>> start
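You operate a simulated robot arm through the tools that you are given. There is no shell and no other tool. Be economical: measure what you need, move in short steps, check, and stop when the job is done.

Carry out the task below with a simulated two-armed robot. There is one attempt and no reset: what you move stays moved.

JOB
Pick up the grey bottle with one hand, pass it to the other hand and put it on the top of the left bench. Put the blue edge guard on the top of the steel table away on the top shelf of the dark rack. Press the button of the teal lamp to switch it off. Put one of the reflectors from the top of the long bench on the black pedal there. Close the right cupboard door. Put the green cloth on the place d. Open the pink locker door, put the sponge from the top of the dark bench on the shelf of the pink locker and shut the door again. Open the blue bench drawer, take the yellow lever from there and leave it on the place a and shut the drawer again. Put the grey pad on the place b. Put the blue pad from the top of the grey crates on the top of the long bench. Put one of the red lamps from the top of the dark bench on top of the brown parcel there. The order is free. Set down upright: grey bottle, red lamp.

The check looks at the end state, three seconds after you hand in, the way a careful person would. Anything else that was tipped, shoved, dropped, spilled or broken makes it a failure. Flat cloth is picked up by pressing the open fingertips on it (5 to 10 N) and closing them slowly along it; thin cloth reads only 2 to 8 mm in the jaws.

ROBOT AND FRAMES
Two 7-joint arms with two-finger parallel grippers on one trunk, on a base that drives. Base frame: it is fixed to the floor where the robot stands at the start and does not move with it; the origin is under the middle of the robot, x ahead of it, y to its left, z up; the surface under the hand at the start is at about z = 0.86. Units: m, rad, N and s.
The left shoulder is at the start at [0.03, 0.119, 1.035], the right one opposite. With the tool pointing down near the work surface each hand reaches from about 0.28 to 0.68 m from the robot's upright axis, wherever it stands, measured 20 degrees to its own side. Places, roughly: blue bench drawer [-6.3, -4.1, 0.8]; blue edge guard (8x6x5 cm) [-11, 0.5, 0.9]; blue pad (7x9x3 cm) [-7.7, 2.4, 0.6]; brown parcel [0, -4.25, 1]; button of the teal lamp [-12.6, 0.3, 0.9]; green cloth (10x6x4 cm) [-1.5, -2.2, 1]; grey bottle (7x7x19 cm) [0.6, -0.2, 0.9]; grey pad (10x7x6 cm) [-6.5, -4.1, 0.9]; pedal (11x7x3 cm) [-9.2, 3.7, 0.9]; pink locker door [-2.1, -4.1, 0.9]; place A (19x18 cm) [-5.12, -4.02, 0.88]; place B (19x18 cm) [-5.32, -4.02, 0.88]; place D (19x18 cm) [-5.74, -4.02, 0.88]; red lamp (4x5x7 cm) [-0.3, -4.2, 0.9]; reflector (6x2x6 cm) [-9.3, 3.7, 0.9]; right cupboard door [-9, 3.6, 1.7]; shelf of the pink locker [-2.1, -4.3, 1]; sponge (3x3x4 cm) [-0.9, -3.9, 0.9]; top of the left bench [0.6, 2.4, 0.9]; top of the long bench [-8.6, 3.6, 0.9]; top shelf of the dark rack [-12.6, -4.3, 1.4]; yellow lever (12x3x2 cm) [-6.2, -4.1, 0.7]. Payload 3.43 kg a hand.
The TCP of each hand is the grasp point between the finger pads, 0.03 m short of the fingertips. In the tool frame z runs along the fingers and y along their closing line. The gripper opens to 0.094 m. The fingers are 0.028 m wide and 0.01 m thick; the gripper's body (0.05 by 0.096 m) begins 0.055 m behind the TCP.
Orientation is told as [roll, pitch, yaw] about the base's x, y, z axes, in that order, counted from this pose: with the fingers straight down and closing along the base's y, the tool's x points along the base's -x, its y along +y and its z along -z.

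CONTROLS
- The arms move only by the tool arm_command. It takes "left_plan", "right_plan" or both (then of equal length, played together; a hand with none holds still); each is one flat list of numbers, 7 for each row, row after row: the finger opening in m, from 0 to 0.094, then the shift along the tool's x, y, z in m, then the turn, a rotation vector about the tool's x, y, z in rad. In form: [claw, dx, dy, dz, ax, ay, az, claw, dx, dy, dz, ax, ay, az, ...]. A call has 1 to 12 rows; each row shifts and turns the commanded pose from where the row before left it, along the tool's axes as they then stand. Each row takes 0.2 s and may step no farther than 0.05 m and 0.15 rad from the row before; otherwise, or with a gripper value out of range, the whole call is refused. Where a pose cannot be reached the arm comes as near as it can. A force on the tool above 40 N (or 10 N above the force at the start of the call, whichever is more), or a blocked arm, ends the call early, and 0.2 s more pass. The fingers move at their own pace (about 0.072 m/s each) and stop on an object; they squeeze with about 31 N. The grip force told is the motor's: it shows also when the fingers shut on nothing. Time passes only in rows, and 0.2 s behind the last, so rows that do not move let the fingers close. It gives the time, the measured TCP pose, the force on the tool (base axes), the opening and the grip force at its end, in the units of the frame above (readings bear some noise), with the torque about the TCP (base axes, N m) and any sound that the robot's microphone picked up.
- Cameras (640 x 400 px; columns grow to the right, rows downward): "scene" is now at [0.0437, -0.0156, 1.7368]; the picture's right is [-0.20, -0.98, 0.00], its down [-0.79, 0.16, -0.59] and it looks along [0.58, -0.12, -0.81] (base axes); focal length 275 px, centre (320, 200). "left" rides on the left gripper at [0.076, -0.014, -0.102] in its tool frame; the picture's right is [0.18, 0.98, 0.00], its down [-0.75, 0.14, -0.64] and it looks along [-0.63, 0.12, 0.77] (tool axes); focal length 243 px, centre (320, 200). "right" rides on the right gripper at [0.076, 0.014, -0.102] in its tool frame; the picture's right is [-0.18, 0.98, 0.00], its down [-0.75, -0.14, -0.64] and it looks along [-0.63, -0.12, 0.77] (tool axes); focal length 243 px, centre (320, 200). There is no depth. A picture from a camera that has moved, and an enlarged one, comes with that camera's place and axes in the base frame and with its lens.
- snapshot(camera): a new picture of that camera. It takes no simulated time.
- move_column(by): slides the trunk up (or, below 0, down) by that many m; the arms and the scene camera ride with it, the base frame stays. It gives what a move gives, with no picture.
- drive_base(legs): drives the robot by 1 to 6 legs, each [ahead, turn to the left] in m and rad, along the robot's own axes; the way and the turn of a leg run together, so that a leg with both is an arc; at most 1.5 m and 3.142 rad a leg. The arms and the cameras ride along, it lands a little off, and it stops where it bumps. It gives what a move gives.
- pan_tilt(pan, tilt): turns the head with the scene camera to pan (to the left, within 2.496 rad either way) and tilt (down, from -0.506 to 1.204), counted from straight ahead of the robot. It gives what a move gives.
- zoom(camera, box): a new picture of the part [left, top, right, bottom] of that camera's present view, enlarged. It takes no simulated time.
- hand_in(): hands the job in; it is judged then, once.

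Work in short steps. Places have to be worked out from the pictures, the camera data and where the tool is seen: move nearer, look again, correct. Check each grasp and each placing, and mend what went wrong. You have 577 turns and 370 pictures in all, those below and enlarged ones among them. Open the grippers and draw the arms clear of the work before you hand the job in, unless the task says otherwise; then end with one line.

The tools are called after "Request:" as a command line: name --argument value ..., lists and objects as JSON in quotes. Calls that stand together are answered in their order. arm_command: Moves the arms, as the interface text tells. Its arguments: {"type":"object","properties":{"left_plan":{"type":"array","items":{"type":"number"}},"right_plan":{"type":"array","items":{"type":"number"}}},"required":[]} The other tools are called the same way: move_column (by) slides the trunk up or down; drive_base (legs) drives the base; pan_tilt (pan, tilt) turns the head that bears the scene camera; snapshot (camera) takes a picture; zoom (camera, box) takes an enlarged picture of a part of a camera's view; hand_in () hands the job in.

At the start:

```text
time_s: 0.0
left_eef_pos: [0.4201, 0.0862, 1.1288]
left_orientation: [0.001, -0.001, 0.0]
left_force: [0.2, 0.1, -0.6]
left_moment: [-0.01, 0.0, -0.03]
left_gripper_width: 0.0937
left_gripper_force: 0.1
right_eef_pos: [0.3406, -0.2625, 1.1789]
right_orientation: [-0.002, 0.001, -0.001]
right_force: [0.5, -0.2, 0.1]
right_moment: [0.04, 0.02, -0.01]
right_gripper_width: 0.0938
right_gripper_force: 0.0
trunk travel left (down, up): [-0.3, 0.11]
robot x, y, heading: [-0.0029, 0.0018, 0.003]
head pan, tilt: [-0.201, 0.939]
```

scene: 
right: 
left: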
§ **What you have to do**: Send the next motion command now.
>> end
§ **What you have to do**: Exactly as they stand, set down the lines from the top of the data through the line with "Two 7-joint arms". Put them in a Markdown table headed Order and Words, one numbered row for each line that is not blank.

§ **Response to the task**:
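| Order | Words |
|---|---|
| 1 | You operate a simulated robot arm through the tools that you are given. There is no shell and no other tool. Be economical: measure what you need, move in short steps, check, and stop when the job is done. |
| 2 | Carry out the task below with a simulated two-armed robot. There is one attempt and no reset: what you move stays moved. |
| 3 | JOB |
| 4 | Pick up the grey bottle with one hand, pass it to the other hand and put it on the top of the left bench. Put the blue edge guard on the top of the steel table away on the top shelf of the dark rack. Press the button of the teal lamp to switch it off. Put one of the reflectors from the top of the long bench on the black pedal there. Close the right cupboard door. Put the green cloth on the place d. Open the pink locker door, put the sponge from the top of the dark bench on the shelf of the pink locker and shut the door again. Open the blue bench drawer, take the yellow lever from there and leave it on the place a and shut the drawer again. Put the grey pad on the place b. Put the blue pad from the top of the grey crates on the top of the long bench. Put one of the red lamps from the top of the dark bench on top of the brown parcel there. The order is free. Set down upright: grey bottle, red lamp. |
| 5 | The check looks at the end state, three seconds after you hand in, the way a careful person would. Anything else that was tipped, shoved, dropped, spilled or broken makes it a failure. Flat cloth is picked up by pressing the open fingertips on it (5 to 10 N) and closing them slowly along it; thin cloth reads only 2 to 8 mm in the jaws. |
| 6 | ROBOT AND FRAMES |
| 7 | Two 7-joint arms with two-finger parallel grippers on one trunk, on a base that drives. Base frame: it is fixed to the floor where the robot stands at the start and does not move with it; the origin is under the middle of the robot, x ahead of it, y to its left, z up; the surface under the hand at the start is at about z = 0.86. Units: m, rad, N and s. |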